##### TEXT SEGMENT #####
Appellant was arrested in Flagstaff on January 26. Police found Gage's wallet and identification in a suitcase in the car appellant was driving. Gage's car was found on January 27 in the La Quinta Hotel parking lot in Tucson.
Appellant argues that rule 8.1(e) of the Arizona speedy trial rules, 17 A.R.S. Rules of Criminal Procedure, was violated, requiring reversal of his convictions. Appellant contends that the state's request for a hearing to suspend the rules was untimely filed, that the hearing was untimely held, and that the trial court suspended the rule before it was authorized to do so.
When appellant was arraigned, rule 8.1(e) provided in relevant part that "[w]ithin five days 1 after the arraignment in Superior Court either party may apply in writing to the court for a hearing to establish extraordinary circumstances requiring the suspension of Rule 8 in a particular case." In the present case appellant was arraigned on May 21, 1980. The state on May 29, 1980 filed a motion for a hearing to establish extraordinary circumstances. Thus, as appellant contends, the state's motion was untimely. The court nevertheless held the requested hearing and ultimately suspended rule 8.
##### DATA EXTRACT #####
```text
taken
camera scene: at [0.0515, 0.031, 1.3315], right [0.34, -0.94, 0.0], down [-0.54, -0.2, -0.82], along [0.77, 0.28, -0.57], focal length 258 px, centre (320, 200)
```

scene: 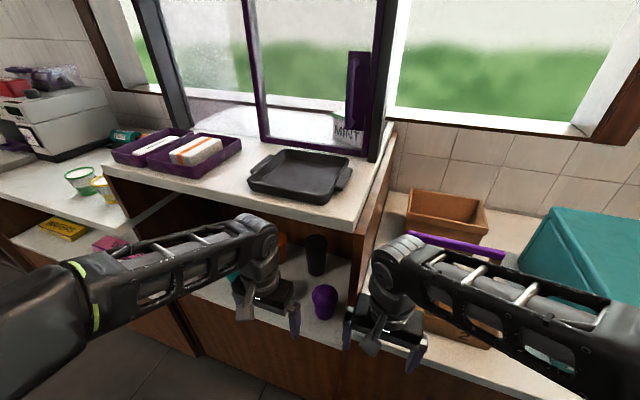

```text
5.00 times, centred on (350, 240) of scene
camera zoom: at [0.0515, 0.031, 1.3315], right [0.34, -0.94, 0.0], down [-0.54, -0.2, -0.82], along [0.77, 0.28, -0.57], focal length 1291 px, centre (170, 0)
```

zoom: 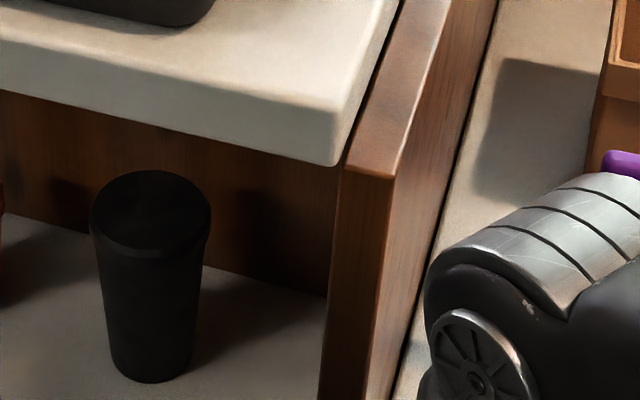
#####
### SET TASKS
1: What does the text segment say from "Appellant argues that" through "authorized to do so."? Give the exact wording.
2: I need the text segment continued from the place where it stops.

### ANSWERS
1:
Appellant argues that rule 8.1(e) of the Arizona speedy trial rules, 17 A.R.S. Rules of Criminal Procedure, was violated, requiring reversal of his convictions. Appellant contends that the state's request for a hearing to suspend the rules was untimely filed, that the hearing was untimely held, and that the trial court suspended the rule before it was authorized to do so.

2:
We hold that this violation of rule 8 does not require reversal of appellant's convictions. Technically, the state's request for a hearing should have been filed three days earlier. However, before reversal is required because of such a violation, the appellant must show that he was prejudiced by the delay. See State v. Zuck, 134 Ariz. 509, 515, 658 P.2d 162, 168 (1983). Appellant in this case has not alleged any prejudice. Further, after examining the circumstances, we do not find any prejudice to appellant, such as loss of testimony or other evidence, caused by this three-day delay. This is not the type of extended delay as occurred in State v. Tucker, 133 Ariz. 304, 651 P.2d 359 (1982).
Appellant next contends the hearing was untimely held. The pertinent part of rule 8.1(e) requires that "[w]ithin five days of the receipt of the application the court shall hold the hearing and make findings of fact." On May 29, 1980 the state filed its application for a hearing. On May 30, 1980 the court set the hearing for June 3, 1980, within the five-day limit. On June 3, 1980 the appellant was absent from the courtroom; he was being held in Pima County for two murders and had not been transported to Maricopa County for the rule-8 hearing. The court then continued the hearing to June 13, 1980, at which time the hearing was held.
The hearing was set to be held within the five-day trial limit, but was not held on the date set solely because appellant was absent. The trial court prudently extended the hearing date to a time appellant would be present. We find no error.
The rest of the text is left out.